*Document*

A minha passagem pelo Piaget atrás da licenciatura em
sociologia foi mais ou menos uma colecção de traumas. O primeiro choque veio de
um certo desrespeito que residia nas normas, principalmente aquela de não haver
uma segunda oportunidade para quem perdesse uma prova (por maior que fosse a
força do motivo). Se o estudante perdeu a primeira frequência, vai
automaticamente ao recurso, na lógica da improbabilidade de conseguir 20
valores na segunda frequência e com isso a média 10.
Ora essa, como ficaria o meu direito à desordem?! Nunca
na verdade fui um estudante disciplinado, nem acredito que vá a tempo de mudar.
Se em plena sala de aulas apetece ir para a casa, pego em mim e vou-me embora.
Pelo que tive mais tarde de desistir, com o receio de não concluir o curso nos
cinco anos curriculares e envelhecer tentando.
A segunda dor de cabeça era a falta de transporte para
conciliar o emprego (no estressante que é o serviço de terra em avião civil) e
duas universidades ao mesmo tempo, sendo que na estatal continuava alistado no
segundo ano de linguística/Inglês. Tudo isso fazia-se num perímetro de 70
quilómetros.
Depender de boleia, nos dias em que a última aula vai até
poucos minutos antes das 23 horas é, como diz a minha amiga portuguesa, dose!

*Material*
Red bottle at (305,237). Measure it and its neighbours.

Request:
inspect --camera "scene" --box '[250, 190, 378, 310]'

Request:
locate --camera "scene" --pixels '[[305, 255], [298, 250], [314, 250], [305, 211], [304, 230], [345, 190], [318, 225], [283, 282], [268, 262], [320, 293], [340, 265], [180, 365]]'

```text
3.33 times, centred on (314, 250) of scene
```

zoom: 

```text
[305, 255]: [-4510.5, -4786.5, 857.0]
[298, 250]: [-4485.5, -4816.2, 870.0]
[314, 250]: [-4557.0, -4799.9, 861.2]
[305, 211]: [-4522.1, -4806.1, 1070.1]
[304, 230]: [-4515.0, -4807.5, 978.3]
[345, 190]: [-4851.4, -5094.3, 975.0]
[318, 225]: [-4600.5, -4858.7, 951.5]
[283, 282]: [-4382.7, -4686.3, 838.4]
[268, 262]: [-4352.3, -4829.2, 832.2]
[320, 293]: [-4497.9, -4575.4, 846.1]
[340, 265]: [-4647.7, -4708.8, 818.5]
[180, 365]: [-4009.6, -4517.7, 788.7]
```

*What is being asked*
Pull out the sentences of the document that run from "A minha passagem" through "tempo de mudar." and give them unchanged.

*Worked answer*
A minha passagem pelo Piaget atrás da licenciatura em
sociologia foi mais ou menos uma colecção de traumas. O primeiro choque veio de
um certo desrespeito que residia nas normas, principalmente aquela de não haver
uma segunda oportunidade para quem perdesse uma prova (por maior que fosse a
força do motivo). Se o estudante perdeu a primeira frequência, vai
automaticamente ao recurso, na lógica da improbabilidade de conseguir 20
valores na segunda frequência e com isso a média 10.
Ora essa, como ficaria o meu direito à desordem?! Nunca
na verdade fui um estudante disciplinado, nem acredito que vá a tempo de mudar.